Дублин постоянно перестраивается, поскольку дома разрушаются на глазах: ни у кого нет ни желания, ни сил производить ремонт. Вместо городских особняков вырастают бетонные коробки. Даже отель «Блум» (в честь джойсовского героя Леопольда Блума) — стекло и бетон, хотя туалет в отеле оклеен обоями с цитатами из «Улисса». Такое впечатление, что дублинцы уничтожают материальные воплощения чужеродных идей с религиозным ражем разрушителей идолов. Но тут, скорее, не иконоборчество, а просто наплевательство и инстинктивный эгалитаризм (не исключающий, как и в России, зуда выделиться любым способом из толпы себе подобных). Эта индифферентность не исключает, впрочем, и мстительности в отношении тех, кто вырвался из дублинского порочного круга самоотвращения и тайной гордыни.
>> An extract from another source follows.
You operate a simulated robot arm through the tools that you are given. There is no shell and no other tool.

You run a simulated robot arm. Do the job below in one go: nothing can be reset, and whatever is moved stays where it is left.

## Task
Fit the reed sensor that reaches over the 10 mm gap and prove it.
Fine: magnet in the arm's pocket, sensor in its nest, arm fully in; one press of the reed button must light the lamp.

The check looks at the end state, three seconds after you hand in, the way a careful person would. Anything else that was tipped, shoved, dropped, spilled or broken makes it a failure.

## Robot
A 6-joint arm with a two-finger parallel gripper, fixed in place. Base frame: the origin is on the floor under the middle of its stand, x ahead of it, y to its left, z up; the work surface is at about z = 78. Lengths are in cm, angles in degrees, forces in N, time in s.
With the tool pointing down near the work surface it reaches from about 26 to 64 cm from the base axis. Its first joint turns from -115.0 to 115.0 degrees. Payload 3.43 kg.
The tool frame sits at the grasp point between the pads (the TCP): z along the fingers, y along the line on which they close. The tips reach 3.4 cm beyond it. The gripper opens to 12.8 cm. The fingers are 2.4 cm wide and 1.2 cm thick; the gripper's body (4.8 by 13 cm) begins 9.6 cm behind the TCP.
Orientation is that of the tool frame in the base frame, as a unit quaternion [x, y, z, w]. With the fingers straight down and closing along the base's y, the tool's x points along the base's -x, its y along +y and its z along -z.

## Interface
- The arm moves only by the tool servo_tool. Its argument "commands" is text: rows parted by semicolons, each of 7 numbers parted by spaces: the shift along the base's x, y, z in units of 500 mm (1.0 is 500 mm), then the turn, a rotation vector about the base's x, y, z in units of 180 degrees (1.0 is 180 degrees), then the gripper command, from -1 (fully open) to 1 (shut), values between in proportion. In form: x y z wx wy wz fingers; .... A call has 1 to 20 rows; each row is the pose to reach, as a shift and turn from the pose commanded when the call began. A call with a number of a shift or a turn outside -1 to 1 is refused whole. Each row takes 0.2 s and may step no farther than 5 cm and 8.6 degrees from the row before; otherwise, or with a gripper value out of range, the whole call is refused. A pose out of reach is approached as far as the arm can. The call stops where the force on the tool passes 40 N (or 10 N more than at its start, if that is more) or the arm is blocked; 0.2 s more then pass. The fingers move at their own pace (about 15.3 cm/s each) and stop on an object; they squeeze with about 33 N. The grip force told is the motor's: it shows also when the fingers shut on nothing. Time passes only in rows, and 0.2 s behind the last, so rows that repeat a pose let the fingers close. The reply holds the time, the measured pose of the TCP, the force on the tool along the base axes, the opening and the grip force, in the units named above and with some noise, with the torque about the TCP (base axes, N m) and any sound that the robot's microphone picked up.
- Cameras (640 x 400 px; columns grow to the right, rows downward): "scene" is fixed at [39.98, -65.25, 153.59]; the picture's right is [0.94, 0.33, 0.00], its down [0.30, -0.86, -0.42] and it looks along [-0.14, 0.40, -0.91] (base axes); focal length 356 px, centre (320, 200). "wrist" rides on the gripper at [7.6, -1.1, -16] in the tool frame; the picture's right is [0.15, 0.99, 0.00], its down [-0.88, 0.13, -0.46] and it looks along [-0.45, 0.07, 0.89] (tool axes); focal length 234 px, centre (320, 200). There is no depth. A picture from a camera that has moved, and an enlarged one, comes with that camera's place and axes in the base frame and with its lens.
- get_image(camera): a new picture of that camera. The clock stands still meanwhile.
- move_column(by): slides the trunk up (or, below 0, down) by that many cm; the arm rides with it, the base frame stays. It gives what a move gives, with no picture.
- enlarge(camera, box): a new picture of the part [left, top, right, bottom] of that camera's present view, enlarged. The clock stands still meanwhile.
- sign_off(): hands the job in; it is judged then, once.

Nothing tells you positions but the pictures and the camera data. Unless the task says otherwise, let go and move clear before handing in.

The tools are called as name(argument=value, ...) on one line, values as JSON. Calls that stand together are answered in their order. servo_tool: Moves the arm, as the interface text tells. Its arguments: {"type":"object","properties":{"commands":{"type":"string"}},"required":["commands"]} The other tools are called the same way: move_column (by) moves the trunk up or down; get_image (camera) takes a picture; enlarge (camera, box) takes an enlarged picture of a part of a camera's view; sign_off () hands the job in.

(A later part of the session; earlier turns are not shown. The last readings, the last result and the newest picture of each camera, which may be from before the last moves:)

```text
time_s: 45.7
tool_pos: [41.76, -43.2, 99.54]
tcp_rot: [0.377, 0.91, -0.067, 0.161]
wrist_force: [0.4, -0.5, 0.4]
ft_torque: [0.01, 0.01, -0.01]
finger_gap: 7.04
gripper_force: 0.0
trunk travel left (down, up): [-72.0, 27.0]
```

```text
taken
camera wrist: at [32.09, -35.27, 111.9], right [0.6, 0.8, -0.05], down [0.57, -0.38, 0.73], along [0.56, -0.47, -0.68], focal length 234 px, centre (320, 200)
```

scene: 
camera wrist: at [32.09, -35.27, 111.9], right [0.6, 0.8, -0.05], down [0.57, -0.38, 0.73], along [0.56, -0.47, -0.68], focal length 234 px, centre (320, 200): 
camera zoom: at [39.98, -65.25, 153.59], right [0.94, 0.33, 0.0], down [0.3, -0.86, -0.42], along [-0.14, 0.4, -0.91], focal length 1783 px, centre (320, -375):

До 60-х годов при упоминании имени Джойса дублинцы плевались. Их можно понять. Как, скажите на милость, относиться к писателю, назвавшему твою родину-мать «свиньей, пожирающей собственных поросят»? Перед тем как дублинская «джойсиана» стала привлекать тысячи туристов и, соответственно, деньги в карман дублинцев, соотечественники Джеймса Джойса с какой-то злорадной снисходительностью позволили местным властям разрушить дом жены Джойса, Норы Барнакл, где Джойс поселил своего Блума. В наши дни Леопольд Блум — чуть ли не народный кумир. Мотив психологического самоистязания свойствен ирландцам в той же степени, что и русским: как иначе можно объяснить тот факт, что героем этого города-католика стал еврей-прохиндей? Но церковь взяла свое: на месте разрушенного дома Леопольда Блума было построено новое крыло больницы The Mater Misericordiae. По иронии судьбы, здесь закончил свои дни капелланом предтеча «лишних людей», русский эмигрант и монах ордена редемптористов (искупителей), знакомый Герцена и Огарева, попавший в виде пародии даже в роман «Бесы» Достоевского, Владимир Сергеевич Печерин (1807–1885).

Конечно, следовало бы помнить (из биографии Гершензона), что этот исторический персонаж, попавший на страницы чуть ли не всей русской литературы, оказался в конце концов в Дублине. Но я недооценивал, насколько все это близко, конкретно и страшно — оказаться в маленьком и тесном городском закутке мира, где каждый считает себя гением и погода меняется ежеминутно. Эта переменчивость отчасти соответствовала и его собственному темпераменту. Этот ученый-классицист, знаток Древней Греции и Рима, оставшийся в Европе вопреки настоятельным уговорам друзей и правительственных эмиссаров, перепробовал вроде бы все возможные роли в своей жизни. Но в его переменчивости была своя метода, свое постоянство. Мы знаем этот темперамент: сначала безумно увлекаться, а потом бездумно оплевывать.

Его восторги после первой встречи с европейской цивилизацией продолжались до тех пор, пока хозяйка пансиона не намекнула ему: мол, если у тебя есть деньги, чтобы просиживать днями и ночами в кафе, изволь регулярно платить за квартиру. После этого вся европейская цивилизация была проклята как ничтожный мелкобуржуазный мир сантимников. Печерин подался в стан социалистов и анархистов. Пока один из анархистов не взял у него в долг последние деньги, присланные из России, и не исчез без следа, что привело Печерина, тут же разочаровавшегося в политике, в стан иезуитов. Но после нескольких месяцев изучения догматов в толковании этого ордена Печерин решил, что он окружен архилицемерами. Даже тот факт, что он в конце концов все-таки перешел в католичество, объясняется, видимо, его стремлением полностью порвать с российским (то есть православным) прошлым.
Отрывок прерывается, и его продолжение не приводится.